# Text
>> Begin

Talk:

Latest comment: 14 years ago by Prosfilaes in topic Verfication debate

Verfication debate edit

 

The following information has failed Wiktionary's verification process.

Failure to be verified means that insufficient eligible citations of this usage have been found, and the entry therefore does not meet Wiktionary inclusion criteria at the present time. We have archived here the disputed information, the verification discussion, and any documentation gathered so far, pending further evidence.
Do not re-add this information to the article without also submitting proof that it meets Wiktionary's criteria for inclusion.


Rfv-sense: (computing, APL) "Used monadically to determine the nested depth of a structure and dyadically to test two structures for identicalness". We don't accept citations from programming languages per the CFI, so I'm wondering if this APL sense has any English (or other allowed language) usage (has to be used not just mentioned). w:APL_(programming_language) notation was based on the book A programming language. There could be citations in there, but I wasn't able to search it for any APL symbols. If there's no English usage, the APL sense of ε and the whole APL block of Unicode symbols (U+2336-237A) could be up for the chopping block. --Bequw¢τ 15:17, 30 November 2009 (UTC)Reply

If I copy-and-paste the headword into our searchbox I get no search results, though I do get the message that there is an entry. So, search misses the Appendix (even when I have asked for the search to cover all of our namespaces). Cutting and pasting into Google (even Web) doesn't yield any results. This raises a few questions:
  1. If this kind of headword is worth having, then the only way it can be found is via the entry. The Appendix is no help unless one knows in advance that it exists, even if one has the wit to search Appendix space (which would exclude all but a few non-admins). Is this not, then, in effect a request to eliminate all potential for users to access this class of content?

>> End

# Written problem 1
Extract from the text the words running from "Verfication debate edit" to "pending further evidence.".

# Given material
>> Begin

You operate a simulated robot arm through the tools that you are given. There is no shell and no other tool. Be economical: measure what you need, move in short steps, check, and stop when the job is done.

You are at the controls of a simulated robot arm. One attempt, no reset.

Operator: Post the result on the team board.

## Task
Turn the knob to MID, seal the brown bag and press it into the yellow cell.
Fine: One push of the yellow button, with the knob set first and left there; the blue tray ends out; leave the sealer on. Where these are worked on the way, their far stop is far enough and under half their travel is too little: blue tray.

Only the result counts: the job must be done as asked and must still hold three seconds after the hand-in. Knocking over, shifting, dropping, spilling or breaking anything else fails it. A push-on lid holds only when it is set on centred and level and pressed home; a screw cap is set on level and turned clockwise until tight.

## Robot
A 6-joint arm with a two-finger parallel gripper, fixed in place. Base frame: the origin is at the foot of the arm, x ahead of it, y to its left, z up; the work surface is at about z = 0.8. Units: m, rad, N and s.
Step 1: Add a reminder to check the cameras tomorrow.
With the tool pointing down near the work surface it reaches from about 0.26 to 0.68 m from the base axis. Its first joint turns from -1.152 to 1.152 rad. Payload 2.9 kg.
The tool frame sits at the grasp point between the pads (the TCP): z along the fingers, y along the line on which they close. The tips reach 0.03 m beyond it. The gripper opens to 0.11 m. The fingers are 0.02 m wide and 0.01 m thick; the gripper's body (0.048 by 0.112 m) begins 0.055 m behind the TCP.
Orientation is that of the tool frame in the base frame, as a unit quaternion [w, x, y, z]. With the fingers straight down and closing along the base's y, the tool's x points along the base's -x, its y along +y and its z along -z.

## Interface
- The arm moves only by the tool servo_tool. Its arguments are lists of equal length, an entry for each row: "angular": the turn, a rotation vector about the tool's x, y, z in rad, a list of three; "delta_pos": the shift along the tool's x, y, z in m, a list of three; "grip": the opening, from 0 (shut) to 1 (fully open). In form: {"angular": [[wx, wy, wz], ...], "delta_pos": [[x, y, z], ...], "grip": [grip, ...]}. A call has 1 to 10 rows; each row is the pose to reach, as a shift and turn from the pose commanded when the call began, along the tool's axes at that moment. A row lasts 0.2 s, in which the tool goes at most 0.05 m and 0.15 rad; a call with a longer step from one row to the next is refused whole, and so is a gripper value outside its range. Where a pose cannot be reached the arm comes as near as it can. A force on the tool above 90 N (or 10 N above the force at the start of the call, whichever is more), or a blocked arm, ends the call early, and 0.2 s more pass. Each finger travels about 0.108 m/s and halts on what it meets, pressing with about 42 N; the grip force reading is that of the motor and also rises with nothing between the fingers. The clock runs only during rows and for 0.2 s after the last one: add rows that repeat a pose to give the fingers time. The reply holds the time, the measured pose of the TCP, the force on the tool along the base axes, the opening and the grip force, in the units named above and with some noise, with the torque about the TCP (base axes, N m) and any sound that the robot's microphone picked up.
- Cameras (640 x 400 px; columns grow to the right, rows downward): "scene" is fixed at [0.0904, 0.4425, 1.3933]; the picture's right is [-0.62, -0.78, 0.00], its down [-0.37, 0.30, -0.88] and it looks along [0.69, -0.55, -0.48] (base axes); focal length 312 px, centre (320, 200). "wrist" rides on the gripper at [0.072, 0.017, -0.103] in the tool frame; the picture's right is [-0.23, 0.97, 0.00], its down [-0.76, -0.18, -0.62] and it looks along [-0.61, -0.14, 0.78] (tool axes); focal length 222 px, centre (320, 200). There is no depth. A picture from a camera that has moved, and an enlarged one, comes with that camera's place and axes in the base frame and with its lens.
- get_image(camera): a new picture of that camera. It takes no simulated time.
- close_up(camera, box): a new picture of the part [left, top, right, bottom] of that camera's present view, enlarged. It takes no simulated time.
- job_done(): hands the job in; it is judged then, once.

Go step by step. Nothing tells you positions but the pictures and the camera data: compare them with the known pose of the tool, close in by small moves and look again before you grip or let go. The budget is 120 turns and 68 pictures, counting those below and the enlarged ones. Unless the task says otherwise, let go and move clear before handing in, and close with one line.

>> End

# Written problem 2
In the listing above, find the line with "With the tool" and the line with "## Interface", then print exactly those two lines and every line between them, and nothing more.

# Exercise solution 1
Verfication debate edit

 

The following information has failed Wiktionary's verification process.

Failure to be verified means that insufficient eligible citations of this usage have been found, and the entry therefore does not meet Wiktionary inclusion criteria at the present time. We have archived here the disputed information, the verification discussion, and any documentation gathered so far, pending further evidence.

# Exercise solution 2
With the tool pointing down near the work surface it reaches from about 0.26 to 0.68 m from the base axis. Its first joint turns from -1.152 to 1.152 rad. Payload 2.9 kg.
The tool frame sits at the grasp point between the pads (the TCP): z along the fingers, y along the line on which they close. The tips reach 0.03 m beyond it. The gripper opens to 0.11 m. The fingers are 0.02 m wide and 0.01 m thick; the gripper's body (0.048 by 0.112 m) begins 0.055 m behind the TCP.
Orientation is that of the tool frame in the base frame, as a unit quaternion [w, x, y, z]. With the fingers straight down and closing along the base's y, the tool's x points along the base's -x, its y along +y and its z along -z.

## Interface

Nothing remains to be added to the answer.